In the database we have collected information of more than 500 archives, dated between the 6th century BC and the 7th century AD in Greek, Latin, Demotic, Coptic, Arabic and a mixture of all these. For each archive the user can access the individual texts, now amounting to nearly 20,000 records. Hundred and thirty archives have already received a full description in PDF format; these are marked with the symbol + before the name. The 145 archives of the Fayum area, the ancient nomos Arsinoites, and 21 archives of the Upper Egyptian town of Pathyris have also been published in the series Collectanea Hellenistica (see Archives projects).

On the basis of the archive keepers a distinction can be made between public and private archives. The former were collected by an official or an administrative body, the latter by a private person or a group of persons. Typical examples of public archives are the tax lists of Karanis, the so-called archive of Menches (in fact the archive of the village scribes of Kerkeosiris) and the enteuxeis found at Magdola. Private archives may be owned by a single individual (e.g. Claudius Tiberianus) or by successive generations, in which case we can call them family archives (e.g. the Dryton archive). In several cases officials kept part of their administrative papers when retiring from office and even mixed them up with their private correspondence. Such mixed archives are preserved for the engineers Kleon and Theodoros and for Apollonios, the strategos of the Heptakomia.

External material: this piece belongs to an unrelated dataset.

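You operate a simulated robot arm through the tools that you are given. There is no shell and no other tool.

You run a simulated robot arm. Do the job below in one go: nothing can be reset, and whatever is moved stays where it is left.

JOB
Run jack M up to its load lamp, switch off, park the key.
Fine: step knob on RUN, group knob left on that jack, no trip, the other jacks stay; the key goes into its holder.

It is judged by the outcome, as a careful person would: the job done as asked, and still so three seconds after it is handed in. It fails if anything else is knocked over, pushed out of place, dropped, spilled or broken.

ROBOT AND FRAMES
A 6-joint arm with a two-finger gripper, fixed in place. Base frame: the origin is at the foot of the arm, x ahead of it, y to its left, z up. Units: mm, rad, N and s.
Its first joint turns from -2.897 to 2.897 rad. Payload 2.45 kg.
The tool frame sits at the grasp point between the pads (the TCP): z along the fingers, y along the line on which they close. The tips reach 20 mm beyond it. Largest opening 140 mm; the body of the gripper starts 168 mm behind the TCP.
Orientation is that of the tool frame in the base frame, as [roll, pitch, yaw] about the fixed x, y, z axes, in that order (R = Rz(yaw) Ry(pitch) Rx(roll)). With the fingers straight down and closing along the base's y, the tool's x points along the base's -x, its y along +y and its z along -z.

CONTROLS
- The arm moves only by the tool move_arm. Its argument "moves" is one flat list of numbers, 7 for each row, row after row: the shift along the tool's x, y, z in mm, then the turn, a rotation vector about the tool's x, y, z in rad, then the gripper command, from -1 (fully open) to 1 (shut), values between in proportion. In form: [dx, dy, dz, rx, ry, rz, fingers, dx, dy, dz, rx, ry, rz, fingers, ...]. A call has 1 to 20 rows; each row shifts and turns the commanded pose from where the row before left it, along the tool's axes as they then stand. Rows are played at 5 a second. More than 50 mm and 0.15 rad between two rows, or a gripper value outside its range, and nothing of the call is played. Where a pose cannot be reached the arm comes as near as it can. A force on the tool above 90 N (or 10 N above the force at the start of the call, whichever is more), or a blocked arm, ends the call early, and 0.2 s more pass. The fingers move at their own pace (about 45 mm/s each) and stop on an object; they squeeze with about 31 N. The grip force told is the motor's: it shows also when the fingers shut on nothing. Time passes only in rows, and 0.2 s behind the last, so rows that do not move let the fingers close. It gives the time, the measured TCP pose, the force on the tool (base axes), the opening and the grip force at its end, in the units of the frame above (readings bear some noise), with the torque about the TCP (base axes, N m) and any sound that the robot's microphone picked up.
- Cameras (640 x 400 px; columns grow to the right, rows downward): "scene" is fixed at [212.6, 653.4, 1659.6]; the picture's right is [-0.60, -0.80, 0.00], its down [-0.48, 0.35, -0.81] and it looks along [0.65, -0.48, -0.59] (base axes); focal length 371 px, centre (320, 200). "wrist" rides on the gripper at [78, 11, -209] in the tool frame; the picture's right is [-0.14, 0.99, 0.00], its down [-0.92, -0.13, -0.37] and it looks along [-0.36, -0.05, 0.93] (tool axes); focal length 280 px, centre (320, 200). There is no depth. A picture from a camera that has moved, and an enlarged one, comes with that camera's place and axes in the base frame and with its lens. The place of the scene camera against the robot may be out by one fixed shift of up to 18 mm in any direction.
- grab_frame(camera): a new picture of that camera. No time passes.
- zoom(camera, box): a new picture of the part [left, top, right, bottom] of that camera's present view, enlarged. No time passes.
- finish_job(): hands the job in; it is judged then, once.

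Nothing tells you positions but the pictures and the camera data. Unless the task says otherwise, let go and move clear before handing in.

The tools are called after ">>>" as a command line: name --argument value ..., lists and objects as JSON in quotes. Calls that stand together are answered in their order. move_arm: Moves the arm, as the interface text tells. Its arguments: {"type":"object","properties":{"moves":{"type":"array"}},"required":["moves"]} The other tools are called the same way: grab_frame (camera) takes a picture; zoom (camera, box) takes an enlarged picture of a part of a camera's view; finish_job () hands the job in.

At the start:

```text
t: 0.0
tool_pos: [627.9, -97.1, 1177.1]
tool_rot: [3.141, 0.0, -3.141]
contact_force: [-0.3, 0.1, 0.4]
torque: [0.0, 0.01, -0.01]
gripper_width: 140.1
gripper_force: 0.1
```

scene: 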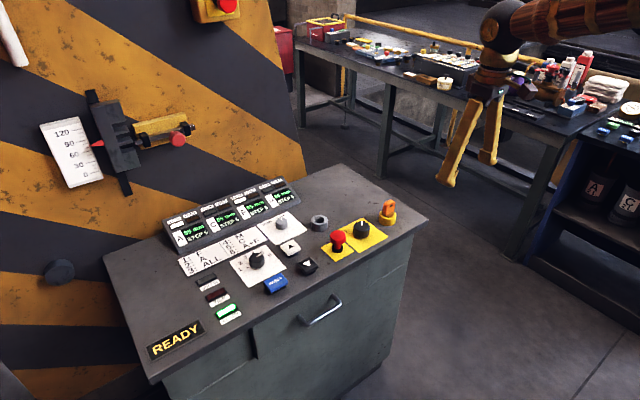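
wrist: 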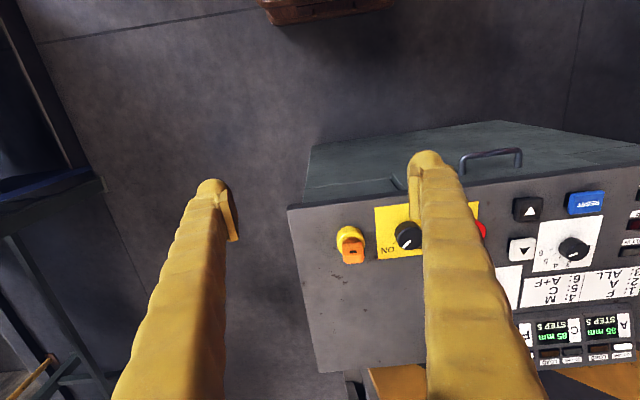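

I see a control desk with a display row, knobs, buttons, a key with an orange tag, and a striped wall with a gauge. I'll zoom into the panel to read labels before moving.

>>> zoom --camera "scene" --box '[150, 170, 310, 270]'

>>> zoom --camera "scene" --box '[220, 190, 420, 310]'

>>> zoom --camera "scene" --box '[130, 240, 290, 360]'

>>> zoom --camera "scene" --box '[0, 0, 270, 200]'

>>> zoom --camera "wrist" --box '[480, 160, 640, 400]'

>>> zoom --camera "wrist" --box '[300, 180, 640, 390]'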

A division by type of documents only partly coincides with that by archive keepers. Many private archives largely consists of title deeds, documents proving ownership rights over immovables, and receipts, showing that the archive keeper has paid his dues to other persons or to the state. This is particularly common with demotic texts. Archives linked with law-suits can be private (e.g. the lawsuit of Lamiske or that of Isidoros) or official (e.g. the enteuxeis or the petitions addressed to the village epistates of Euhemereia). Some archives consists entirely of correspondence, usually incoming, but also drafts or copies of incoming letters; examples are the private archive of Apollonios and the official archive of the oikonomos Harmachis. Few archives consists of a single type of documents, but in most there is a dominant factor, which we have tried to recognize.

The archive keeper has kept the documents for a certain use, which we have reconstructed wherever possible. Most documents are incoming or outgoing. Incoming documents were written by third persons for the archive keeper(s), e.g. letters, contracts or receipts for private persons, petitions or reports to officials. Outgoing documents are written by (or in the name of) the archive keepers; usually they are drafts or copies, the originals being sent or given to another party. Sometimes outgoing copies are returned to the sender, with an official subscription. They appear not only in private archives, but also in official archives (e.g. the land survey reports by the village scribe Menches). Sometimes older title-deeds end up in the hands of an archive keeper together with immovable property; they are incoming in an indirect way. In a law-suit dossier legal texts may be incorporated as precedents. There are also internal documents, mostly lists and accounts. The balance between incoming and outgoing documents, and the possible presence of unexplained "intruders" determines the typology of an archive as much as the type of archive owner(s) and the type of documents.

Coverage

Trismegistos Archives is work in progress. There are currently 629 archives, containing 22303 works.

How to cite

Please consult this page.

Archives projects

Pathyris archives

The small town of Pathyris - modern Gebelein - is located south of Thebes. After a huge revolt in Upper Egypt was suppressed in 186 B.C., a Ptolemaic military camp was built in Pathyris where local people could serve as soldiers-serving-for-pay. The government took several initiatives to Hellenize the town, resulting in a bilingual society. The town produced hundreds of papyri, ostraca and wooden tablets, discovered during legal excavations as well as illegal diggings at the end of the 19th and in the 20th century.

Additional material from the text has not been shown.